Provided information:
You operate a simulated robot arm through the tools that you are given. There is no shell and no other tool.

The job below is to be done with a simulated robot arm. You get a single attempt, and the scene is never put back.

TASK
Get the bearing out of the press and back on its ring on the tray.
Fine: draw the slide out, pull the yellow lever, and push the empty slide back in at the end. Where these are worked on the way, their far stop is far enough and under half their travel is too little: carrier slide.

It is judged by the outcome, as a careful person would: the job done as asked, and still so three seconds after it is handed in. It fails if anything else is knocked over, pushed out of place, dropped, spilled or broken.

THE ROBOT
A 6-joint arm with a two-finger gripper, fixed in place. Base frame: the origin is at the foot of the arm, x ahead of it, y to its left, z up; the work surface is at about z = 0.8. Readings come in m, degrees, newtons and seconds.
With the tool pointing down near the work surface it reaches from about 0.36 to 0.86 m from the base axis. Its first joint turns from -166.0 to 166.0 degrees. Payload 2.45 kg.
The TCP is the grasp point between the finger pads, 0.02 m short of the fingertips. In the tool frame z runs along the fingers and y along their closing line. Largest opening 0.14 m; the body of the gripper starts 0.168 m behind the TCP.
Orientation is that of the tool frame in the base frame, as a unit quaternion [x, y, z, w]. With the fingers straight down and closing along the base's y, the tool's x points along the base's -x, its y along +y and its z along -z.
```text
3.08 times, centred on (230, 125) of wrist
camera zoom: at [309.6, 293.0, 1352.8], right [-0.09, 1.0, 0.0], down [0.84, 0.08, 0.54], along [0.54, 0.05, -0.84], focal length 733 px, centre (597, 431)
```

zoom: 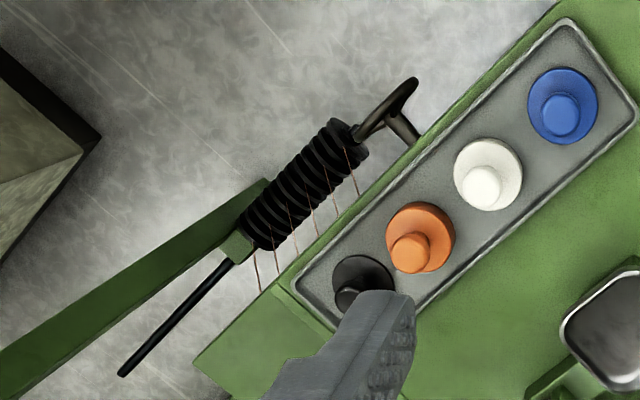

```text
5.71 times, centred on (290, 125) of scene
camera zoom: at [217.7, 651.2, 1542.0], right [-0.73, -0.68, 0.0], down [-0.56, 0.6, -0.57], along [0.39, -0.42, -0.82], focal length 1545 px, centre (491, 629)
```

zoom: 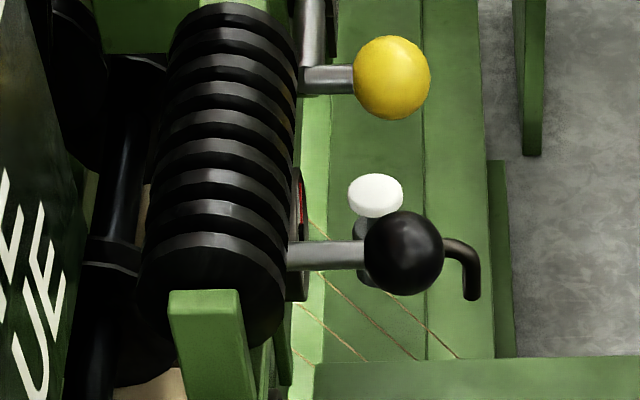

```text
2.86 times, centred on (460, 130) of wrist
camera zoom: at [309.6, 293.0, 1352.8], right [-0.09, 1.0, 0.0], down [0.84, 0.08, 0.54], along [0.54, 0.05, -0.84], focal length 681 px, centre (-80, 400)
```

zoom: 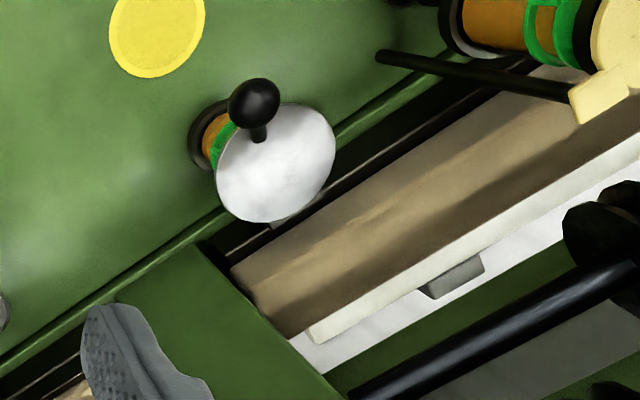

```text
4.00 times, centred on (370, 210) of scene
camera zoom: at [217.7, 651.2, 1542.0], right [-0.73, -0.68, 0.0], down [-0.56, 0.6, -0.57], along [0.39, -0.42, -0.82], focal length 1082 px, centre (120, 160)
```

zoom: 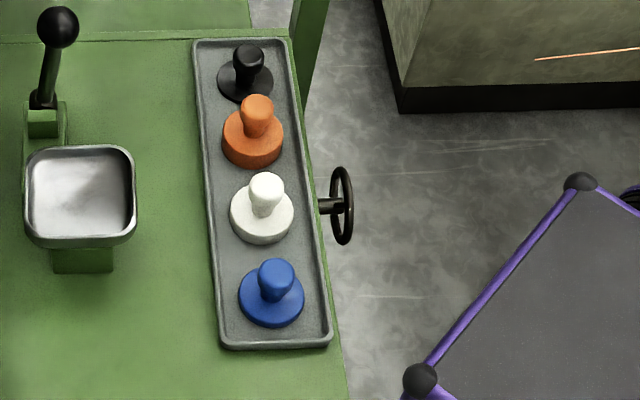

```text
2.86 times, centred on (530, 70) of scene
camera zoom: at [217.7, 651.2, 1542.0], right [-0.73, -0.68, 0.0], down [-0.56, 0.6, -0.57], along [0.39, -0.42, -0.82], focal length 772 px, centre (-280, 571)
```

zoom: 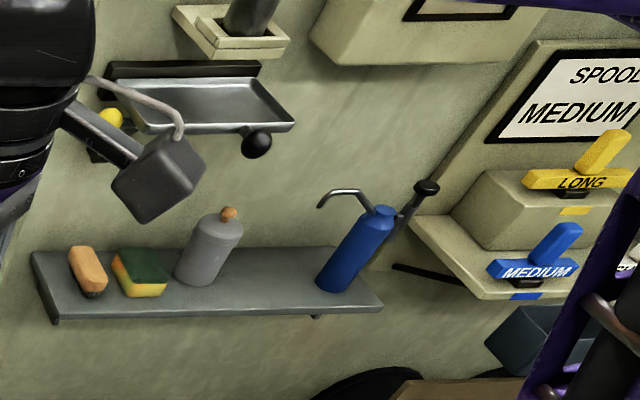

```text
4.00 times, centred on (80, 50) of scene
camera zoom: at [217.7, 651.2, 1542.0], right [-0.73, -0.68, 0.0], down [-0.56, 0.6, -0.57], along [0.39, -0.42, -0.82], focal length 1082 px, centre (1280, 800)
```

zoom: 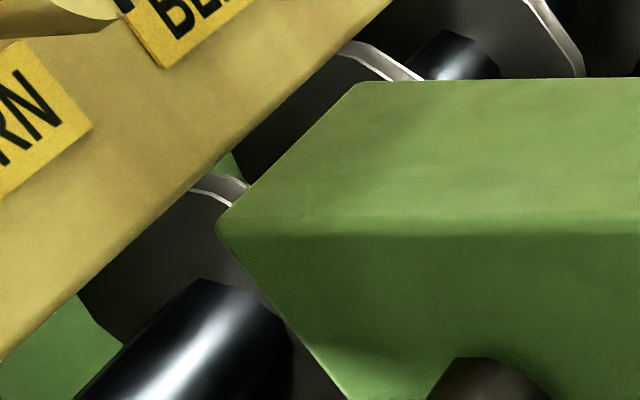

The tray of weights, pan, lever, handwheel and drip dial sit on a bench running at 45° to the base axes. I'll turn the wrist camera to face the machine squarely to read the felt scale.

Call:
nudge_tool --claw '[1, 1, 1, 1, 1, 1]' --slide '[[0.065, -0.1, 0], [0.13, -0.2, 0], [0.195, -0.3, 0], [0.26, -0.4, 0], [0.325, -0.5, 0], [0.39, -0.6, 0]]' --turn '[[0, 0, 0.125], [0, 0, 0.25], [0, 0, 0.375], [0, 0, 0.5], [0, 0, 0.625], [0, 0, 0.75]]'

Short exercise:
Exactly repeat the lines above, from the opening line through the one with "Get the bearing", and include nothing else.

Written solution:
You operate a simulated robot arm through the tools that you are given. There is no shell and no other tool.

The job below is to be done with a simulated robot arm. You get a single attempt, and the scene is never put back.

TASK
Get the bearing out of the press and back on its ring on the tray.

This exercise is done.